I really need to get up to speed with app programming...

You can get rid of the "wait for event" line in the sample rule. I think that was just required in his case because of how his washer uses power.

My rule for the washer is below. Note, that instead of waiting a time interval, I'm just looking for power to drop to 0W. My washer turns off after a cycle and isn't smart, so there's no power draw at that point.

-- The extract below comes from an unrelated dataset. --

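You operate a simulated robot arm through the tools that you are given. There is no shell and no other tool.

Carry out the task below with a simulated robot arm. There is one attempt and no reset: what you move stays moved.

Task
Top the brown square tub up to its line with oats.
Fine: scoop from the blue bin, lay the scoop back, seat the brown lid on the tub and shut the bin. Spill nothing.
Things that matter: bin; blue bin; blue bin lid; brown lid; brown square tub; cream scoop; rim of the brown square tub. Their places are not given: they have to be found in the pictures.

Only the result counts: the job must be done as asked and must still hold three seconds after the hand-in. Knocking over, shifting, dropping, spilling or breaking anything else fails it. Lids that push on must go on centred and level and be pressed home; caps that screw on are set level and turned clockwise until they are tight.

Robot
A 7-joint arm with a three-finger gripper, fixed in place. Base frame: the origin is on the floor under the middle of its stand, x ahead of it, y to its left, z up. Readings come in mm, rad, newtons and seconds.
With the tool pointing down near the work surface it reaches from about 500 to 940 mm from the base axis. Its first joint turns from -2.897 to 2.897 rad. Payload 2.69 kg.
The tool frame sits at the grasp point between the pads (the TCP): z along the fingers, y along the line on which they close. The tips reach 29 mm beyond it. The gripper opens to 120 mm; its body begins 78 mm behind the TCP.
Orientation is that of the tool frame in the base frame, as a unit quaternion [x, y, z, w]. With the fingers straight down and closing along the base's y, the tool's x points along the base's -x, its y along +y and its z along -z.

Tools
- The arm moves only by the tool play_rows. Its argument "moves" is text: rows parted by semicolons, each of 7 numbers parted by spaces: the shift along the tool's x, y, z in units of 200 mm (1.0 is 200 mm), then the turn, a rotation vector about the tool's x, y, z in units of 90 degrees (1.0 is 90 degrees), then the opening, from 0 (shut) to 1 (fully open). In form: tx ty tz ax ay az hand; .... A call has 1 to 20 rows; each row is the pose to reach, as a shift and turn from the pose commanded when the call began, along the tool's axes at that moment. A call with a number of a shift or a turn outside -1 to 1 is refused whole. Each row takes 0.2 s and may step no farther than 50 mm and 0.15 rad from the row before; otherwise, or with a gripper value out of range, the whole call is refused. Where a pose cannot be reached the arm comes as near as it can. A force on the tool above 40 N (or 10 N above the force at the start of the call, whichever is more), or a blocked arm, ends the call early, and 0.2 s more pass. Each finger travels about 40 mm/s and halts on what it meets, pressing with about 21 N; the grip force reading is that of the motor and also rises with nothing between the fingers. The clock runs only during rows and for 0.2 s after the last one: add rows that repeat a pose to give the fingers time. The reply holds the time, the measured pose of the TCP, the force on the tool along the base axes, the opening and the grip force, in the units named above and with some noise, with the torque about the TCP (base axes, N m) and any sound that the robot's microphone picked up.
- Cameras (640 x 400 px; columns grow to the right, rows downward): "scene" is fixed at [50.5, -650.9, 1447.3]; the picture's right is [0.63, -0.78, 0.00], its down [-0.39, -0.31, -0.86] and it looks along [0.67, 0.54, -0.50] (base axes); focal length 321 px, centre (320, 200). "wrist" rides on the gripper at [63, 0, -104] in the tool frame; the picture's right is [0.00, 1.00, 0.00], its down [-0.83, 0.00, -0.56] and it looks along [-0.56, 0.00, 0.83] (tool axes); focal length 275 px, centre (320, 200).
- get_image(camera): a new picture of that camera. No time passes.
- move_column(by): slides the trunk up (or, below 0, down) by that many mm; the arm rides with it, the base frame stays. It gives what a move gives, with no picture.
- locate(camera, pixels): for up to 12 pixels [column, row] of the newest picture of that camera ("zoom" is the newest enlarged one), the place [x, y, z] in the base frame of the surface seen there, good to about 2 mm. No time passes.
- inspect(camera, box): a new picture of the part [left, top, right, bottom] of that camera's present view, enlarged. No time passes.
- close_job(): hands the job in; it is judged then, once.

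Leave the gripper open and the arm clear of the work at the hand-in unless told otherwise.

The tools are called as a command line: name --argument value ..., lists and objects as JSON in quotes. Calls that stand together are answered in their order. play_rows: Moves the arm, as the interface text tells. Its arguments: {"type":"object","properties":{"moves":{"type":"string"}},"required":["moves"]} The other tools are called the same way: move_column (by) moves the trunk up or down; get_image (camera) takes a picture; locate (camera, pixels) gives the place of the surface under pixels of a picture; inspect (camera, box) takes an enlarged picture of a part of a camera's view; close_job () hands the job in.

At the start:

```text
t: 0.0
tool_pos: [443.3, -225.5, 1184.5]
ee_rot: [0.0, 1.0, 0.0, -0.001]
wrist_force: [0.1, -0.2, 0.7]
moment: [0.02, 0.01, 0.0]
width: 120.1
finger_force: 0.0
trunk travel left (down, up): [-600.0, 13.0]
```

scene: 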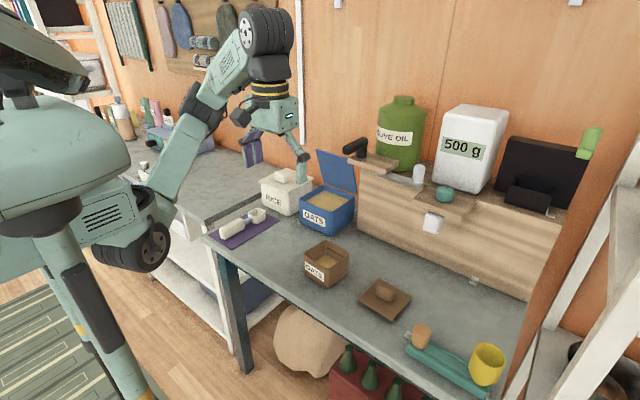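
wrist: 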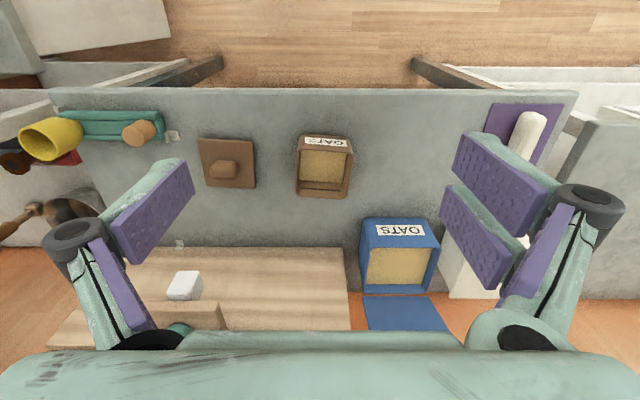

I would think you could update the rules a little to get what you want.

Rule 1:
Monitor power usage to count cycles. Something like

Trigger: Power >200W
Actions: Turn on virtual switch (indicates cycle is running)
Wait for event - power <=10W (cycle has ended)
Add 1 to count
Turn off virtual switch

You only need the private boolean depending on how power is consumed during a cycle. If the pump just ramps to, say, 300w and stays there until it finishes, you won't need it. If the power crosses the power level of the trigger multiple times during a cycle, you want it. This keeps the rule from being constantly triggered during the cycle.

Rule 2
Reset your cycle count each hour.

Rule 3
Notification rule.

Trigger: Virtual switch turned on
Action:

While VS turned on, repeat every 10 seconds
If ( time since last event 'virtual switch turned on' greater than 2 min)
Send notification.
End repeat

Rule 3 may need some tweaking since I'm just going off the top of my head.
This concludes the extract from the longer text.